Flüchtlingsbischof beklagt fremdenfeindliche Tendenzen in Kirche

Erzbischof Dr. Stefan Heße (Hamburg) spricht die Begrüßung beim Katholischen Flüchtlingsgipfel in Essen (Foto: © Deutsche Bischofskonferenz/Jörn Neumann)

Der katholische deutsche Flüchtlingsbischof Stefan Heße beklagt fremdenfeindliche Tendenzen in der Kirche. „Auch in unseren Gemeinden gibt es mancherorts Angst vor Überfremdung, die ja auch immer Angst vor Veränderung ist“, sagte der Hamburger Erzbischof am Donnerstag in Essen. Der Umgang mit Fremdenfeindlichkeit und Rechtspopulismus sei somit auch eine Herausforderung für die kirchliche Flüchtlingshilfe, so Heße beim vierten katholischen Flüchtlingsgipfel der Deutschen Bischofskonferenz.

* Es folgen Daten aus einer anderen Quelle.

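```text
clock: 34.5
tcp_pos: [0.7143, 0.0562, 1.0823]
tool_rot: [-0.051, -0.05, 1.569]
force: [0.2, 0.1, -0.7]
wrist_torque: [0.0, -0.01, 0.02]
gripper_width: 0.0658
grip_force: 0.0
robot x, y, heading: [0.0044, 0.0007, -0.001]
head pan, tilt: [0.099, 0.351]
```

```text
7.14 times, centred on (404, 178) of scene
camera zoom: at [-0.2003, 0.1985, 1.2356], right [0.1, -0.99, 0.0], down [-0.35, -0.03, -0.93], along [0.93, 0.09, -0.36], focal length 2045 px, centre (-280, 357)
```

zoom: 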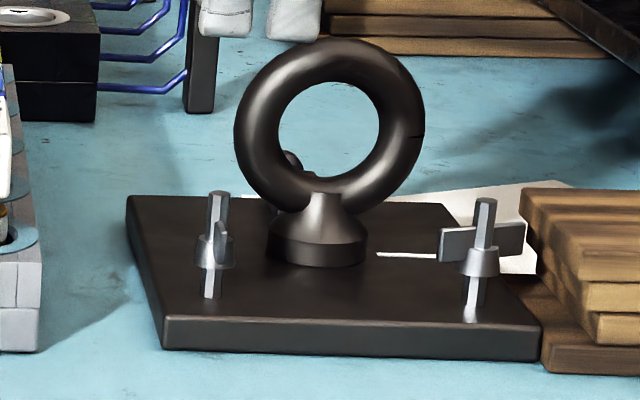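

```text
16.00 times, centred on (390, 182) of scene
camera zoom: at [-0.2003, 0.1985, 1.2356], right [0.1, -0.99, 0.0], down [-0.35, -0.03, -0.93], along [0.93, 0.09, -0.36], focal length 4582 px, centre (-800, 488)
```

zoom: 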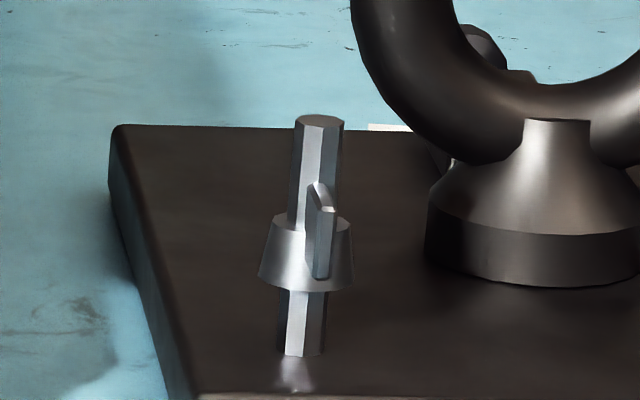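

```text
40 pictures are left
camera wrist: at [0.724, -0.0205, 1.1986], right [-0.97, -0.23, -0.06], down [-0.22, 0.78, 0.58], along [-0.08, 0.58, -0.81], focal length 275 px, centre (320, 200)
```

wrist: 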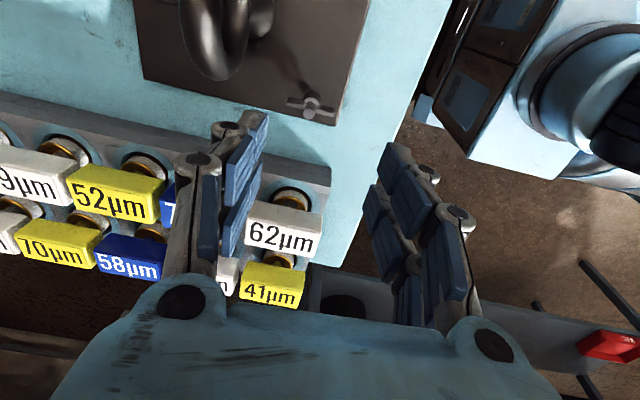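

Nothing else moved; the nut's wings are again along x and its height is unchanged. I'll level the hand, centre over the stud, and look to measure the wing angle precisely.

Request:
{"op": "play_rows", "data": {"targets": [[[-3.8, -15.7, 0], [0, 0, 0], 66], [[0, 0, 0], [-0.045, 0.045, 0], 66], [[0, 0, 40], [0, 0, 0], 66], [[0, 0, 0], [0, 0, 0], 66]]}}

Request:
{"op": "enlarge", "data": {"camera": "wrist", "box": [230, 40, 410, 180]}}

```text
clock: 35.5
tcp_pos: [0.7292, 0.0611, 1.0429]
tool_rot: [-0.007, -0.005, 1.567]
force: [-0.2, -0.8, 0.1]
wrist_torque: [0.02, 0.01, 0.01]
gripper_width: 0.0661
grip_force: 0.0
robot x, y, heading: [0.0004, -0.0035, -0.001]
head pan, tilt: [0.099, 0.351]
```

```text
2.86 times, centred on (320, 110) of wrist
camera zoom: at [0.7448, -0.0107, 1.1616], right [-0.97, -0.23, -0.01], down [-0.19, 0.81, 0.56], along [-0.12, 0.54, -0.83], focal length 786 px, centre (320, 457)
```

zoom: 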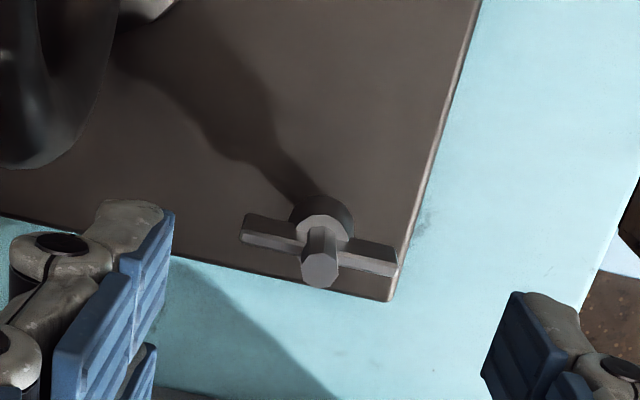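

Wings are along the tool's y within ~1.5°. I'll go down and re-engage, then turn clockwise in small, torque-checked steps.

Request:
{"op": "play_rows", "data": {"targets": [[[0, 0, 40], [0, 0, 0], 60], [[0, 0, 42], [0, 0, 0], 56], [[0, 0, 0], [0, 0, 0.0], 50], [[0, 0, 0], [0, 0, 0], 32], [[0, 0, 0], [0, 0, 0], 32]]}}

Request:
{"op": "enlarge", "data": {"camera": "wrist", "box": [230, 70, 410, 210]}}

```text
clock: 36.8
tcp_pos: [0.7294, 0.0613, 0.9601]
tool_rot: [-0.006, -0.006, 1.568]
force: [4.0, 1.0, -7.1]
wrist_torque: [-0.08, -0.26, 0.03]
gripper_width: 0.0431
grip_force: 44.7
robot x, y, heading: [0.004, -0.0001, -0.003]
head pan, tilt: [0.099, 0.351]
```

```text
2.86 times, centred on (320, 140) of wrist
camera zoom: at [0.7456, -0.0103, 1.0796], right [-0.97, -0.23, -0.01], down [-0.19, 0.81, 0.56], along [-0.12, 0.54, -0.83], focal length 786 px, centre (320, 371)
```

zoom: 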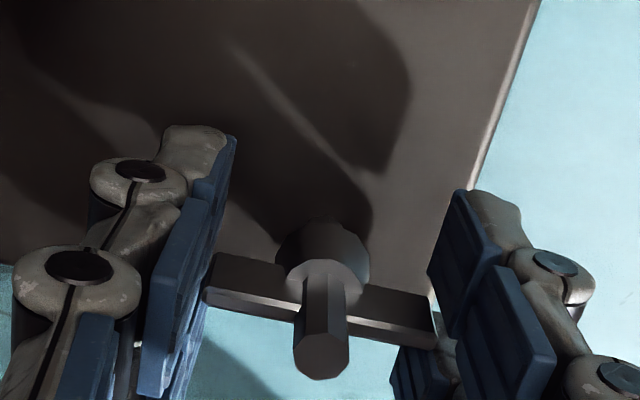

Fremdenfeindlichkeit ist laut Heße nicht nur in der Mitte der Gesellschaft angekommen, sondern auch in der Mitte der Gemeinden. Dies zeige sich nicht nur in der Ablehnung von Flüchtlingen, sondern auch von ausländischen Geistlichen bei Taufen oder Beerdigungen. Es bleibe aber Aufgabe der Christen, Geflüchtete aufzunehmen, zu schützen, zu fördern und zu integrieren, so der Erzbischof vor rund 100 Experten und Praktikern auf der stillgelegten Zeche Carl. Er plädierte für eine offene und ehrliche Debatte, die auch für Unbehagen und diffuse Ängste Raum lasse. Hass und Hetze dürften in Gemeinden aber keinen Platz haben.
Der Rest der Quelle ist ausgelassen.